— What to do —
• A. Reproduce the wording of the text provided between "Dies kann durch" and "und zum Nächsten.", with both ends included.
• B. Go on with the text provided that begins "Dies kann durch" from its last line.

— Text provided —
Dies kann durch eine Weltanschauung geschehen, die das Wirken Gottes in der Schöpfung einschließt und vor einer pantheistischen Naturverehrung warnt. Schließlich braucht es eine Beteiligung der Christenheit an der Klimadebatte aus Liebe zu Gott und zum Nächsten.

Zynischer Selbsthass

In diesem zweiten Artikel geht es nun darum, die negative Seite dieser Bewegung zu beleuchten, denn ihre Kritik geht weit über die bloße Infragestellung des Handelns und den Versuch hinaus, dieses Handeln zu korrigieren, um die Natur zu schützen. Eine verborgene Schattenseite der Klimahysterie stellt uns vor ein unüberwindbares Dilemma: Der Mensch selbst soll den Klimawandel verursacht haben, nicht nur durch sein Handeln, sondern auch durch seine bloße zahlenmäßige Überpräsenz. Obwohl es nie so offen gesagt wird, kommen einige einflussreiche Studien zu diesem Schluss. Diese zynische Reduktion des Menschen als Überbevölkerungsphänomen ist die logische Konsequenz eines pantheistischen Menschenbildes, das keine qualitativen Unterschiede zwischen Mensch, Tier und Pflanzenwelt kennt. Ohne das Wissen um einen göttlichen Auftrag, sich die Erde untertan zu machen, werden vermeintliche Überbevölkerung und exzessive Industrialisierung zu den Hauptproblemen des Klimawandels hochstilisiert, die das „natürliche“ Gleichgewicht aller Lebewesen ins Wanken bringen sollen. Die Betonung der Überbevölkerung ist eine Verleugnung des Segens von Kindern, den uns die Bibel an so vielen Stellen deutlich vor Augen führt. Und die Industrialisierung hat bei uns im Westen vielen Menschen aus der Armut geholfen. Es ist tragisch, dass die Nachkommen derer, die erst durch die Industrialisierung zu einem bequemen Leben kamen, sich ihres Status nicht mehr bewusst sind und ihre hart erkämpften Privilegien lautstark gegen einen selbstgerechten Missionsauftrag eintauschen, denn die „Green Economy“ wird alles andere als Wohlstand für die Massen bewirken.

In diesem verneinenden Selbsthass der Umweltsünder liegt die dunkle Seite dieser Bewegung, die auf den ersten Blick ein so edles Ziel verfolgt. Da der Mensch ohne Gott und Offenbarung ziellos lebt und in einem ziellosen evolutionären Entwicklungsprozess gefangen ist, sind viele unserer Zeitgenossen innerlich zerrissen. Diese Scheinmission gibt ihnen nicht den erhofften Lebenssinn. Durch den moralischen Relativismus haben wir uns intellektuell von jeder Sünde gegen Gottes Gebote befreit, aber wir geraten in eine neue Sündenverstrickung. Es ist die Schuld des Menschen gegen die Natur, mit dem entscheidenden Unterschied, dass es bei Mutter Gaia keine Gnade gibt. Schuldgefühle und die Suche nach einem höheren Zweck führen dazu, dass viele Menschen den Umweltschutz als einen Weg der Buße und Wiedergutmachung sehen, ohne jedoch sicher zu sein, dass das Ziel erreicht wird. Die Klimahysterie wird oft von übertriebenen Schuldgefühlen begleitet, die vereinzelt zu extremistischem Verhalten führen können.

— Data provided —
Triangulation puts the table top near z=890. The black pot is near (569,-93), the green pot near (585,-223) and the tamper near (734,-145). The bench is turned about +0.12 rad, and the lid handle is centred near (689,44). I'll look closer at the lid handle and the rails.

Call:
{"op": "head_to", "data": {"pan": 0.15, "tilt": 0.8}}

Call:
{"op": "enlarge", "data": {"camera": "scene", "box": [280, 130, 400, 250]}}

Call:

— Expected answers —
• A.
Dies kann durch eine Weltanschauung geschehen, die das Wirken Gottes in der Schöpfung einschließt und vor einer pantheistischen Naturverehrung warnt. Schließlich braucht es eine Beteiligung der Christenheit an der Klimadebatte aus Liebe zu Gott und zum Nächsten.

• B.
Weltbevölkerung: Maximale Belastung des Planeten?

Stellt man sich die Weltbevölkerung vor seinem inneren Auge vor, sieht man Millionenstädte oder überfüllte Straßen in Indien und China. Beeinflusst durch die Medien oder den urbanen Lebensstil vieler Menschen im Westen hat man das Gefühl, dass die Welt ihre Kapazität für Menschen erreicht hat – vor allem, wenn sie noch eine gewisse Lebensqualität mit Reisen, Wohnen und Waren aus aller Welt anstreben. Es ist nicht übertrieben zu sagen, dass diese Frage auch in transnationalen Organisationen wie der UNO lebhaft diskutiert wird. Die Zeit des autonomen Bevölkerungswachstums soll zu Ende gehen, und die Weltbevölkerung soll als Bevölkerung gesteuert werden, um Exzesse zu vermeiden. Ob das langfristige Ziel von 500 Millionen Menschen ernsthaft diskutiert wird oder nur eine Verschwörungstheorie ist, sei dahingestellt. Tatsache ist, dass sich die Weltgemeinschaft mit diesem Thema auseinandersetzt.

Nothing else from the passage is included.